Posted: 27 September 2018 11:23 am News

It's a luxury buy rather than must-have wearable tech, but the Apple Watch Series 4 shows every other smartwatch maker exactly how it should be done.

Quick Verdict
The Apple Watch Series 4 doesn't add a load of new features that suddenly makes a smartwatch a "must-buy" proposition in the same way that Apple managed with the original iPhone. Still, by refining and smartening up how it shows you information and boosting the speed of the Apple Watch experience, it's made the best smartwatch you can buy.

The good

  • New watch faces prioritise notifications
  • Great battery life
  • eSIM options for phone-free usage
  • Larger displays, but old bands still work

The bad

  • Still can't roam with an Apple Watch
  • You'll have to wait for the ECG function
  • No third-party watch faces
  • Apple's watch bands are still a little pricey
  • iOS only.

Apple Watch Series 4: Design

  • Larger screens with little increase in mass
  • Smaller bezels make rounded faces more attractive
  • Existing watch bands still fit corresponding sized watches

While Apple hasn't steered away from the essential rectangular nature of its Apple Watch design, what it has done this year is to super-size it.
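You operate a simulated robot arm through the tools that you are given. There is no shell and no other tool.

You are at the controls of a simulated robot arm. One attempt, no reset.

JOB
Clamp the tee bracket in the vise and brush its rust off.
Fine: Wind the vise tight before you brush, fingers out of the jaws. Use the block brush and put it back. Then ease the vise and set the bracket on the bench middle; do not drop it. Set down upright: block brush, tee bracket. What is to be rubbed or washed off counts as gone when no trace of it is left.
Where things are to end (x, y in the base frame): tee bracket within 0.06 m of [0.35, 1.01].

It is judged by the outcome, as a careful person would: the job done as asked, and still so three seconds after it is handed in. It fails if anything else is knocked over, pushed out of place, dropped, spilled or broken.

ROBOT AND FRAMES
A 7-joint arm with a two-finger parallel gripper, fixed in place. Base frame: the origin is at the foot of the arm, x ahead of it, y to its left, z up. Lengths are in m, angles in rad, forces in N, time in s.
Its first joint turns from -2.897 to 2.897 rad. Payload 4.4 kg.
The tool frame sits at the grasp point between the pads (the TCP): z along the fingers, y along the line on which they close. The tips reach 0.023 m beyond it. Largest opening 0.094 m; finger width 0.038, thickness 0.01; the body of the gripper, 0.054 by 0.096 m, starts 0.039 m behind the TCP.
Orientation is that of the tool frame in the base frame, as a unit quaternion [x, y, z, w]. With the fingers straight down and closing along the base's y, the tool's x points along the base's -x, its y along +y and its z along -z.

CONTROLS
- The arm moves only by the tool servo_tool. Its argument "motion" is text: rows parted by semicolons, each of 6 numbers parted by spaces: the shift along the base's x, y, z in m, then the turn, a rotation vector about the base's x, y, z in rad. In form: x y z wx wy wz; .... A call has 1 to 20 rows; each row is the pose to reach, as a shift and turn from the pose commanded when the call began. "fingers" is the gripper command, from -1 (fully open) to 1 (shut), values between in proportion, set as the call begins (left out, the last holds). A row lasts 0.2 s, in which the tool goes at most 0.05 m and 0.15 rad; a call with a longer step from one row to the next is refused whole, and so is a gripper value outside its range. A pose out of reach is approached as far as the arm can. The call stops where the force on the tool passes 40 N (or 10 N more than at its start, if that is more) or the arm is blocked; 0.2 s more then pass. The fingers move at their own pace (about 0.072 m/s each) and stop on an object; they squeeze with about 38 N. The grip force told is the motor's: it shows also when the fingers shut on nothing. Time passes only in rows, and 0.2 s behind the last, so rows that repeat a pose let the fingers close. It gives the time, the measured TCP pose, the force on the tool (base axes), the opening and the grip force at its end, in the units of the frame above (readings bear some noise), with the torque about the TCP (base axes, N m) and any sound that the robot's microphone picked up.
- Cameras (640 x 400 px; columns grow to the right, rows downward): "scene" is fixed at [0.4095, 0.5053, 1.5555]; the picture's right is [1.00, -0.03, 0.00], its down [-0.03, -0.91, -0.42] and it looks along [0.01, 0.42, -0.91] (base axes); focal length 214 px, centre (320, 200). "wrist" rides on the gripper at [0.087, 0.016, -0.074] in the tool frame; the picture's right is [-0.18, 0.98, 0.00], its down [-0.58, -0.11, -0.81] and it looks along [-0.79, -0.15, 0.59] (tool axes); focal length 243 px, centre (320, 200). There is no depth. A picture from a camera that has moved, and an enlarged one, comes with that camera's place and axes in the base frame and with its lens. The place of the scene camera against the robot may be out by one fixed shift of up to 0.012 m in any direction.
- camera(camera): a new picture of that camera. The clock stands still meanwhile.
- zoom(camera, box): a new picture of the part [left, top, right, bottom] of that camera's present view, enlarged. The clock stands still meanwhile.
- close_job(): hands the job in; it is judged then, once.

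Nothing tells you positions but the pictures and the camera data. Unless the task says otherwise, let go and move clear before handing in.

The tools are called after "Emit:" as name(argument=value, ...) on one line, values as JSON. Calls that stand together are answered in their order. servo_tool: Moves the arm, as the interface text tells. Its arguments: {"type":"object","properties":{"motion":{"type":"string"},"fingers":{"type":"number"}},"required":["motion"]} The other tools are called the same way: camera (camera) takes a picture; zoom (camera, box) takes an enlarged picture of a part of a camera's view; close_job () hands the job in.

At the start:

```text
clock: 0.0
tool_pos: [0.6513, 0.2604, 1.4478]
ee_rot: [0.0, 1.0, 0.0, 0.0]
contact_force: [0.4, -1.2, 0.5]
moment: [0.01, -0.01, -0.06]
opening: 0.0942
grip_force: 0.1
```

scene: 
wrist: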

Gone are the regular 38mm and 42mm size Apple Watch options in favour of 40mm or 44mm sized OLED displays. The new Apple Watch Series 4 designs are marginally larger of course, but the slimming down of the bezels on each watch design means that you're getting a lot more viewable watch screen area on the new models. On the 38mm Apple Watch Series 3, you get 563 sq mm of display, whereas the new 40mm Apple Watch Series 4 manages an impressive 759 sq mm. To give that some perspective, that's more displayable area than on the 42mm Series 3 watch.

The new Apple Watch designs are also slimmer – down to 10.7mm from 11.4mm on the Series 3 watches, which means they sit ever so slightly more flush to your wrist. Apple's redesigned the rear of the Apple Watch with a more sapphire-based covering, not that you're likely to spend that much time staring at the non-information-centric part.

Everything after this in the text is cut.